Barroso tentou corrigir o caráter subjetivo da MP 966, principal motivo de crítica ao documento, fixando critérios para definir o que caracteriza o “erro grosseiro” de que a MP fala.

O ministro sugeriu estabelecer que “configura erro grosseiro o ato administrativo que ensejar violação ao direito à vida, à saúde ou ao meio ambiente”. Estariam incluídos entre esses atos a inobservância “de normas e critérios científicos e técnicos” ou “dos princípios constitucionais da precaução e da prevenção”.

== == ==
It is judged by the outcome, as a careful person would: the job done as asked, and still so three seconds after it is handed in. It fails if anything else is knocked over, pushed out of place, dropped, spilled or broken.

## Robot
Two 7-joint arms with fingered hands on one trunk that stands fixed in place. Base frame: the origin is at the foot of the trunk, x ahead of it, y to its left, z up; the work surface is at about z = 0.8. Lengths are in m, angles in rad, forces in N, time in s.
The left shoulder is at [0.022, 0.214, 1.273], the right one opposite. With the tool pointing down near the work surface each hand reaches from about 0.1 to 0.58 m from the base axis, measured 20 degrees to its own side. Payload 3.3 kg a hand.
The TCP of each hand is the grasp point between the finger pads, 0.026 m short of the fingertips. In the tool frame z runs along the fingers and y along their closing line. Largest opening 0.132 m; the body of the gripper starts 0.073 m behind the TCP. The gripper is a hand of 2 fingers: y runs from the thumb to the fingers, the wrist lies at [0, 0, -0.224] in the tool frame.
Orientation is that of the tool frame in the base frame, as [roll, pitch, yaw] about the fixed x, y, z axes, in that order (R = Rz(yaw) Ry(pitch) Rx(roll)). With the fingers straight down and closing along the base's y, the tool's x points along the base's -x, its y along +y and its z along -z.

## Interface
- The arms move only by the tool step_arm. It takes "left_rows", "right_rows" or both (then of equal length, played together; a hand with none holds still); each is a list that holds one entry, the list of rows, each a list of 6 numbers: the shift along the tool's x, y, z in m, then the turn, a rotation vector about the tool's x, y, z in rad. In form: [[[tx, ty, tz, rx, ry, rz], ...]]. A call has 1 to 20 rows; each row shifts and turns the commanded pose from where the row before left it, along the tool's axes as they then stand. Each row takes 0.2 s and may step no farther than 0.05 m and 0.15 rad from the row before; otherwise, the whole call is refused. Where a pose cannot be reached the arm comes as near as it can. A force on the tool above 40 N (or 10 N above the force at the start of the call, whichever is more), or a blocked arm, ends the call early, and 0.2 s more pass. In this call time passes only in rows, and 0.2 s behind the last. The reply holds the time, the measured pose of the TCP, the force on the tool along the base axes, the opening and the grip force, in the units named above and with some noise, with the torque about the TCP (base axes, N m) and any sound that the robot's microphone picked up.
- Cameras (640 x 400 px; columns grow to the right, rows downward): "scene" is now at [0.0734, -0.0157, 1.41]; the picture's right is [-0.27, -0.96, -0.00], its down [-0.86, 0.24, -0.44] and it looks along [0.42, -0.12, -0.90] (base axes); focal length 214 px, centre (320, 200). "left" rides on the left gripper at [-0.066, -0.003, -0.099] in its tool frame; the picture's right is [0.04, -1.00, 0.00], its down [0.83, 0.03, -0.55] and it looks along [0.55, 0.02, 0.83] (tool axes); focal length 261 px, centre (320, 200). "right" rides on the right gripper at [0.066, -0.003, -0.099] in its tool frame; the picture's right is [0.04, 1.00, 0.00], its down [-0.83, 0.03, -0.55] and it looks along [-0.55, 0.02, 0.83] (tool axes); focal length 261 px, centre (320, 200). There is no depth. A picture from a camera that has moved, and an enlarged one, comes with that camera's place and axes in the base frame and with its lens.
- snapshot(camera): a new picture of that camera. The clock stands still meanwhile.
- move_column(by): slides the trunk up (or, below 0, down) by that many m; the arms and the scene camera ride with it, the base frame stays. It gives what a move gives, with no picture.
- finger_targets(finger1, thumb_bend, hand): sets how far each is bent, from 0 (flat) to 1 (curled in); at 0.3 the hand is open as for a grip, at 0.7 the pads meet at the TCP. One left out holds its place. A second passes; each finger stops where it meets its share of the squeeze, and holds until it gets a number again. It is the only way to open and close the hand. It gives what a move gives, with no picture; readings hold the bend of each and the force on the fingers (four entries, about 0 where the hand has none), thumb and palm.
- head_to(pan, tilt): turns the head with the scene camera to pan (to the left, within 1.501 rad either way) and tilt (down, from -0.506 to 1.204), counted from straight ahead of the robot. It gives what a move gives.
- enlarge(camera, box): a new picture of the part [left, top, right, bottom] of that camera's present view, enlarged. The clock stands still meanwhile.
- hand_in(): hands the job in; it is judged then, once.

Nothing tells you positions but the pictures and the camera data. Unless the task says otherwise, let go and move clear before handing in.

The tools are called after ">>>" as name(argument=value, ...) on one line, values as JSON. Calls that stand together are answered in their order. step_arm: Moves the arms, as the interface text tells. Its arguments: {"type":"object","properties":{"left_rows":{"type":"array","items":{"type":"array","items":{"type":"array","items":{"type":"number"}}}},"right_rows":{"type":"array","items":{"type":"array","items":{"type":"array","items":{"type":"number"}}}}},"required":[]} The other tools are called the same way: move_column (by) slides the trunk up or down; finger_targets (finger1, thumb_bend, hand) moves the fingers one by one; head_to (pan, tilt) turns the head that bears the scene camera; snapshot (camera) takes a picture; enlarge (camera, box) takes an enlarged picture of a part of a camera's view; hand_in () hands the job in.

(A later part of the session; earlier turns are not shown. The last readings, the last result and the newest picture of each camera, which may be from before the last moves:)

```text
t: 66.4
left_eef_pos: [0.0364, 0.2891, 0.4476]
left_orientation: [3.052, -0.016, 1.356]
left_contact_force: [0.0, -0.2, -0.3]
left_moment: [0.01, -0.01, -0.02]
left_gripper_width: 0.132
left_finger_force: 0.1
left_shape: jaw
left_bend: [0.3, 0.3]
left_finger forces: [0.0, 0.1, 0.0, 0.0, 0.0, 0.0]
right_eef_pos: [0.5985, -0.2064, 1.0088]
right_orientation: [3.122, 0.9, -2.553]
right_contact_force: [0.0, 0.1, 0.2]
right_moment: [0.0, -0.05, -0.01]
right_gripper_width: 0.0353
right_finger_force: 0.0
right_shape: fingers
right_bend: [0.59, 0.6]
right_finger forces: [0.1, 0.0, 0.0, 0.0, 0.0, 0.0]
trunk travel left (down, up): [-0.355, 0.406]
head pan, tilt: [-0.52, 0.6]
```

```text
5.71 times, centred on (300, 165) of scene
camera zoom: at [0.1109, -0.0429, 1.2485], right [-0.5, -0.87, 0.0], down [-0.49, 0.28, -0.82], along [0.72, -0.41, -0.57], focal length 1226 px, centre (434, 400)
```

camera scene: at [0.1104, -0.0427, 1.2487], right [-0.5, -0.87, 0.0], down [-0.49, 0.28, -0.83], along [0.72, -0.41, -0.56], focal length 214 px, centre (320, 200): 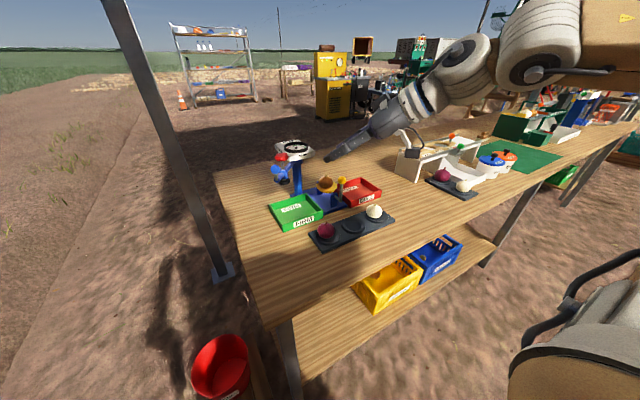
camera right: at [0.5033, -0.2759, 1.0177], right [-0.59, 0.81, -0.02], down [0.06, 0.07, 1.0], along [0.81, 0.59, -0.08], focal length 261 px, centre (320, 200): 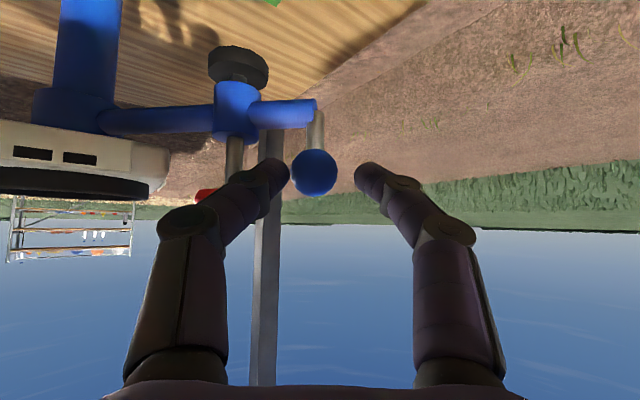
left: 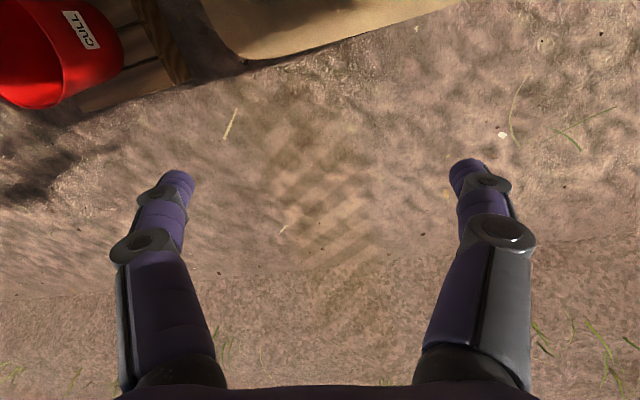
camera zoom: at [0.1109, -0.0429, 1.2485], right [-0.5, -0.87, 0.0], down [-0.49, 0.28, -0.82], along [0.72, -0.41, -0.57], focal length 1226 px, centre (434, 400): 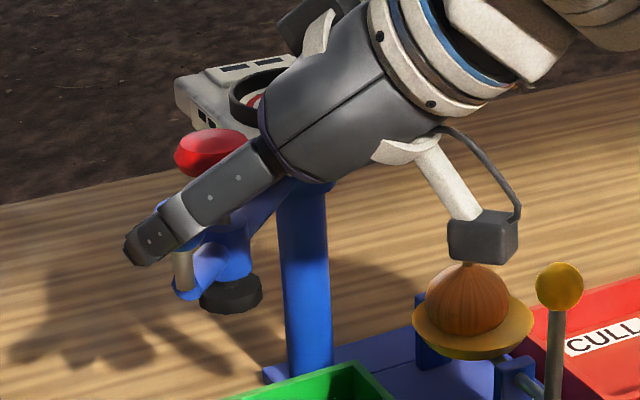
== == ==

Conforme a proposta de Barroso, o agente público deve assegurar que “as opiniões técnicas em que baseará a sua decisão” tratam de “normas e critérios científicos e técnicos” estabelecidos por “organizações e entidades médicas e sanitárias internacional e nacionalmente reconhecidas”. Além disso, as autoridades públicas devem observar os “princípios constitucionais da precaução e da prevenção, sob pena de se tornarem corresponsáveis por eventuais violações a direitos”.

Críticos da MP consideram que ela tenta livrar agentes públicos de responsabilidade

A MP 966 dispõe que “agentes públicos somente poderão ser responsabilizados nas esferas civil e administrativa se agirem ou se omitirem com dolo ou erro grosseiro”.

Críticos da MP 966 afirmam que o objetivo de sua publicação é proteger o governo federal de eventuais acusações de improbidade administrativa no enfrentamento do coronavírus.

Sete ações diferentes pedindo a suspensão da MP foram ajuizadas no STF, uma pela Associação Brasileira de Imprensa e as outras seis pelos partidos Rede Sustentabilidade, Cidadania, PSOL, PCdoB, PDT e PV.

A expressão “dolo ou erro grosseiro”, usada na MP, é considerada subjetiva demais pelos autores das ações. Em suas sustentações orais, os advogados representantes dos partidos que entraram com as ações afirmaram que a MP 966 tem como principal objetivo livrar de responsabilidade os agentes públicos, aproveitando-se dessa subjetividade.

Mesmo não acatando diretamente o que pediam os partidos e a ABI, Barroso fixou critérios que parecem atender aos objetivos dos proponentes das ações. Com a decisão do STF, a MP 966 perde, ao menos em parte, o efeito de imunizar agentes públicos contra acusações de improbidade.